Pengaruh Lama Perendaman Empulur Dan Konsentrasi Na2S2O5 (Natrium Metabisulfit) Terhadap Karakteristik Mutu Pati Sagu (Metroxylon sp.)
Abstract
Tumbuhan sagu (Metroxylon sp) banyak tumbuh di daerah dataran rendah basah dekat aliran sungai / rawa dengan cara berkelompok membentuk tunas (Manan, dkk, 1984). Pengelola sagu di Indonesia sebagian besar merupakan industri rumah tangga yang dikelola secara turun temurun seperti salah satu pengelola sagu komersial di Kabupaten Bogor Jawa Barat.
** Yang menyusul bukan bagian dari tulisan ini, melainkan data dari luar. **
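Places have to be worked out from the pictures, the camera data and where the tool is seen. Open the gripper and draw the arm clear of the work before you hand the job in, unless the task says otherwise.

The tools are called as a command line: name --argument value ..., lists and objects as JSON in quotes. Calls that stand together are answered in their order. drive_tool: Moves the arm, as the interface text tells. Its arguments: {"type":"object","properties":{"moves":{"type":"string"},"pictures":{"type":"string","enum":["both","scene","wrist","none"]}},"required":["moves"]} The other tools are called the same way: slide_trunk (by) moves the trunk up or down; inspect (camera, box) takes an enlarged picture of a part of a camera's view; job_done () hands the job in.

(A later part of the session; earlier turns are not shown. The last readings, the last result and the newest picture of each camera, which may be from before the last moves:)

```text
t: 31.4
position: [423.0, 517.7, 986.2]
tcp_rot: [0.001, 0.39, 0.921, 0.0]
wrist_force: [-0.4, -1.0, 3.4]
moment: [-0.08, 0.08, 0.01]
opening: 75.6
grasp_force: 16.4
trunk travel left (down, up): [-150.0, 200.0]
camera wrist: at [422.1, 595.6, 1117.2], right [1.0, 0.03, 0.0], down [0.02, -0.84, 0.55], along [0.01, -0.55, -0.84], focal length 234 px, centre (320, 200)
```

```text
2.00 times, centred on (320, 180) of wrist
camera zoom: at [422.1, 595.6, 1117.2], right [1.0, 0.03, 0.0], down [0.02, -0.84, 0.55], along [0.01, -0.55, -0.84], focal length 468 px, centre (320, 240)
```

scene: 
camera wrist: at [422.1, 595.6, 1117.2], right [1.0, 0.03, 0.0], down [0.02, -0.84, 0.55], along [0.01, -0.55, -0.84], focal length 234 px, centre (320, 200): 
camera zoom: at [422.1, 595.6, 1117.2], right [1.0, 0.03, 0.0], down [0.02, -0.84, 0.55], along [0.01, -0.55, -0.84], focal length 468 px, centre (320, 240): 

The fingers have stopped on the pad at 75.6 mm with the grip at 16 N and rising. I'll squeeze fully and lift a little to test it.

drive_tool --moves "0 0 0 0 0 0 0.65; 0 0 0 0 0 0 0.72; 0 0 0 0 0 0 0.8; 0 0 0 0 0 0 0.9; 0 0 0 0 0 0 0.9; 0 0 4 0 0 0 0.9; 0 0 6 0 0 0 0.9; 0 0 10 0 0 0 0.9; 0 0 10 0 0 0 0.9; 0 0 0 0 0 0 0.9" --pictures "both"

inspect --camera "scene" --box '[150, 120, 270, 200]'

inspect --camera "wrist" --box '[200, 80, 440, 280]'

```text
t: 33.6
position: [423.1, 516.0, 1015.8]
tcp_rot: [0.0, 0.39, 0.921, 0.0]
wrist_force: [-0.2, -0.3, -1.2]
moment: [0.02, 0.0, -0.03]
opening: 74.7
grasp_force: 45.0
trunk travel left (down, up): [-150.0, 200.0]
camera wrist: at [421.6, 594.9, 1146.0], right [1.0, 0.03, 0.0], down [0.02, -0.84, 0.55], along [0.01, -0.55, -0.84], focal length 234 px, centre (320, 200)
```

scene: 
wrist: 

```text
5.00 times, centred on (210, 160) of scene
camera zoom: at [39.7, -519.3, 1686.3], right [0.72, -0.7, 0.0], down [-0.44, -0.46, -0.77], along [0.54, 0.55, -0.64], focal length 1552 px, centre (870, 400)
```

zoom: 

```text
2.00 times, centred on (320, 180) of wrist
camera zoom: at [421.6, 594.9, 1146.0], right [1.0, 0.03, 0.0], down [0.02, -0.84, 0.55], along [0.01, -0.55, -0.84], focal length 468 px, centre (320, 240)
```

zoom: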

Dalam penerimaan bahan baku, ada berbagai hambatan yang dialami hingga proses pengolahan. Kendala itu adalah lamanya waktu pengangkutan bahan dari tempat penebangan di Serang, Banten hingga tempat pengolahan di Bogor. Terlebih setelah berada di lokasi pengolahan, empulur sagu tidak seluruhnya dapat diolah langsung. Hal ini dapat menyebabkan kerusakan pada bahan baku berupa bercak-bercak coklat dan tumbuhnya kapang di sekitar bekas potongan batang sagu. Bahan baku yang sudah rusak tentu akan menurunkan kualitas dan rendemen pati yang dihasilkan termasuk derajat putihnya. Melalui penelitian ini diupayakan untuk mempertahankan kondisi empulur sagu sebelum pengolahan agar tidak mudah rusak. Cara yang ditempuh yaitu dengan perendaman dengan air dan penambahan pengawet Na2S2O5 dengan konsentrasi 100 ppm, 200 ppm, 300 ppm, dan 400 ppm. Perendaman ini dilakukan selama 3 hari, 6 hari, 9 hari, 12 hari, dan 15 hari dengan perumpamaan penundaan proses karena menunggu giliran untuk diolah. Perendaman empulur sagu dengan Na2S2O5 selama 15 hari menunjukkan tekstur bahan baku yang masih nampak baik dengan tidak adanya kapang hitam dan bercakbercak coklat akibat oksidasi. Namun, tidak adanya kapang hitam ini tergantikan oleh mikroorganisme berwarna kelabu dengan tekstur berlendir pada ujung potongan yang mulai nampak setelah perendaman 6 hari. Selang tiga hari kemudian mikroorganisme berlendir ini muncul pada sampel yang direndam dengan Na2S2O5.